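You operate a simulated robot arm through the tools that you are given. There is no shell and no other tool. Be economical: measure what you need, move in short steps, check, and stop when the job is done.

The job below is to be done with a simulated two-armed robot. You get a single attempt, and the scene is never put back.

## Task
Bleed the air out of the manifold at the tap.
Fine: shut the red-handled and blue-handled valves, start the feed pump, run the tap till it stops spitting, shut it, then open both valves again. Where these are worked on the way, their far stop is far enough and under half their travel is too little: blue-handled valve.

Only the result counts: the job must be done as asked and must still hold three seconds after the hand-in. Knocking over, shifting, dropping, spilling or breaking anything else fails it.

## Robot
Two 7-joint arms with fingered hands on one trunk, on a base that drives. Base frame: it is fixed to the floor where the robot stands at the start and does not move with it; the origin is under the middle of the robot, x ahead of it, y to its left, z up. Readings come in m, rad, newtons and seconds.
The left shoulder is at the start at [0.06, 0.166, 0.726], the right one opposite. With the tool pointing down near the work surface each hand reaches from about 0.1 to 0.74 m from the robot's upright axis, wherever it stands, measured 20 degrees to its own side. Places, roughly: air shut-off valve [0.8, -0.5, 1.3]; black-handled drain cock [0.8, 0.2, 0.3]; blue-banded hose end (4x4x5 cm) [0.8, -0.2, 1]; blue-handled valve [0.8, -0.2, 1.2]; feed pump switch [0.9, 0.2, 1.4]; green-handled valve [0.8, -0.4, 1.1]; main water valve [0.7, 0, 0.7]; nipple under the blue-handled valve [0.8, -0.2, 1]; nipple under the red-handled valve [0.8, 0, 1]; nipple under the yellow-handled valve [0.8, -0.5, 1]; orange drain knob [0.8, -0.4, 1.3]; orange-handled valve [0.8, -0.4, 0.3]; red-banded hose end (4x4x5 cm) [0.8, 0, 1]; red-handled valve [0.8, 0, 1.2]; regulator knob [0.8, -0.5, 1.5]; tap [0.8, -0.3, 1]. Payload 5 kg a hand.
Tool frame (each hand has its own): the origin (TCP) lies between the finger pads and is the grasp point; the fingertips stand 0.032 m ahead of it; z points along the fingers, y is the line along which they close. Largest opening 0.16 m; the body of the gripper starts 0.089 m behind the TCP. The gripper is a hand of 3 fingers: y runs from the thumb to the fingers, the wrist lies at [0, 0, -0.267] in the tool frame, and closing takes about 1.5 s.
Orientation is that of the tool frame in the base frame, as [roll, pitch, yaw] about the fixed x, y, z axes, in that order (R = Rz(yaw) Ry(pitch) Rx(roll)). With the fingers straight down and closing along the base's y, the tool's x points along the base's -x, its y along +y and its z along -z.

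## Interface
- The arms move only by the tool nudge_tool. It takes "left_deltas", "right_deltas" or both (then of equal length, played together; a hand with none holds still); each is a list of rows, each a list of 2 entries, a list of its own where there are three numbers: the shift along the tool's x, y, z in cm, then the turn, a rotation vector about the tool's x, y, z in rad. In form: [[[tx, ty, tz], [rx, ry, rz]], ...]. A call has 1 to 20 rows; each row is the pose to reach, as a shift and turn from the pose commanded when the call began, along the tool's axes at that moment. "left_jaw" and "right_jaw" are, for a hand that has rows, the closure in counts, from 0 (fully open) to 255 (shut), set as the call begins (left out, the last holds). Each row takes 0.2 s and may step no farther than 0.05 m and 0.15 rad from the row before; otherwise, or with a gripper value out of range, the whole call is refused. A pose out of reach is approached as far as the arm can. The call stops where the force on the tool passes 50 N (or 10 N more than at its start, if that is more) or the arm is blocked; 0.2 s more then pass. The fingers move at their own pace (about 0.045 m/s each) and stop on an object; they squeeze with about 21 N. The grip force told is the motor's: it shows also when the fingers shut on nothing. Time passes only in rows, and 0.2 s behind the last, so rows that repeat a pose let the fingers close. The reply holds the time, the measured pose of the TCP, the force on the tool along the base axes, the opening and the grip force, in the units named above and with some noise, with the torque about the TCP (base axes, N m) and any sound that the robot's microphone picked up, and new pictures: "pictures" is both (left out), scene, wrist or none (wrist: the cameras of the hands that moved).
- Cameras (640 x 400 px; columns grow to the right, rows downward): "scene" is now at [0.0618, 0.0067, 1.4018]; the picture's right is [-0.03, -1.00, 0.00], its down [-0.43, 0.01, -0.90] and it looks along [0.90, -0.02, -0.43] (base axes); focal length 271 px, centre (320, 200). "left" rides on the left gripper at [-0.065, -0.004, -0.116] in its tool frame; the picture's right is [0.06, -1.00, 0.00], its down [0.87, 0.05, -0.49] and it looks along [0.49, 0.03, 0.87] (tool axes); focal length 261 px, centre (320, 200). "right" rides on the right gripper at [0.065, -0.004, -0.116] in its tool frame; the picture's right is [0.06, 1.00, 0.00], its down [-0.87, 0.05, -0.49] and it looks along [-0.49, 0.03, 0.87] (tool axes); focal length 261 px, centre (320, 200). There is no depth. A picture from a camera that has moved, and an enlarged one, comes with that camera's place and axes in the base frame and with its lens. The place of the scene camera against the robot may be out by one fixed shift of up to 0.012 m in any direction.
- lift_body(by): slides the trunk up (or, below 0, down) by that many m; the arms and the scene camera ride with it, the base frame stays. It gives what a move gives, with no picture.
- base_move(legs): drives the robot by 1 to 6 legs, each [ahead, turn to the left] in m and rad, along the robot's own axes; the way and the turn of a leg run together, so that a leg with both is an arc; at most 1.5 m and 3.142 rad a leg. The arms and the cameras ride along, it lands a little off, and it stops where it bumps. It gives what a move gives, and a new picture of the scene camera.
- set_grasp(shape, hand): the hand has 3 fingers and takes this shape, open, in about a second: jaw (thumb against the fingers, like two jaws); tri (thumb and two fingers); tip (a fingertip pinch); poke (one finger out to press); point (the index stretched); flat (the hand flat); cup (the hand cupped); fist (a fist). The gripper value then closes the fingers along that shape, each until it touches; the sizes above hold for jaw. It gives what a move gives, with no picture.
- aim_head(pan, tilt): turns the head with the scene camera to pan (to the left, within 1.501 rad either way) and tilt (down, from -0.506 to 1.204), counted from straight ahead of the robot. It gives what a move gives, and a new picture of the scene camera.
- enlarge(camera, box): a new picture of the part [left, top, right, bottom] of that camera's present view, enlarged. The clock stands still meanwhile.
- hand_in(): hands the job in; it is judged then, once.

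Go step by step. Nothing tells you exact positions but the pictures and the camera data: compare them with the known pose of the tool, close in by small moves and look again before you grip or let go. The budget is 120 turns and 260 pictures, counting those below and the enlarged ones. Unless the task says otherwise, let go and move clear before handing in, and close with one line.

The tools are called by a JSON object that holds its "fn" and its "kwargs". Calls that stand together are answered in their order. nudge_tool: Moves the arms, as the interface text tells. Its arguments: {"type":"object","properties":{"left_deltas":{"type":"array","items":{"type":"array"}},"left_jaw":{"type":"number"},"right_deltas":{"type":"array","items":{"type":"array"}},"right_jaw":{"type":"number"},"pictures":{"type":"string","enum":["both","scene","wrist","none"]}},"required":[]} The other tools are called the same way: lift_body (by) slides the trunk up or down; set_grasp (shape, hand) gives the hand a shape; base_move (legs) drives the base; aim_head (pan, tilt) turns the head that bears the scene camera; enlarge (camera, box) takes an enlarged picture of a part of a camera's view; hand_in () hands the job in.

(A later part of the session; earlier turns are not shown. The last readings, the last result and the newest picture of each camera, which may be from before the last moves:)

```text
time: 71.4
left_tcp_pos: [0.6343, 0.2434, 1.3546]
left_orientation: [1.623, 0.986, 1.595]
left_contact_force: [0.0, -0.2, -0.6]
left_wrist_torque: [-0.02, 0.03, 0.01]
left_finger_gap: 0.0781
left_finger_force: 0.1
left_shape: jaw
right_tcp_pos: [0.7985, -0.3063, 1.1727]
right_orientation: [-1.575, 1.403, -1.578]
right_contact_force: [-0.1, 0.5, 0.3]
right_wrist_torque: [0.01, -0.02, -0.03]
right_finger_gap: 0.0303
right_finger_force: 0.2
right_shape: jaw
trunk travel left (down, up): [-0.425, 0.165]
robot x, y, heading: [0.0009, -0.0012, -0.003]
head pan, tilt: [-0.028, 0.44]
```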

+++++

▸ **Given task**
Return every line in the listing that contains the word "result".

▸ **Complete response**
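Only the result counts: the job must be done as asked and must still hold three seconds after the hand-in. Knocking over, shifting, dropping, spilling or breaking anything else fails it.
(A later part of the session; earlier turns are not shown. The last readings, the last result and the newest picture of each camera, which may be from before the last moves:)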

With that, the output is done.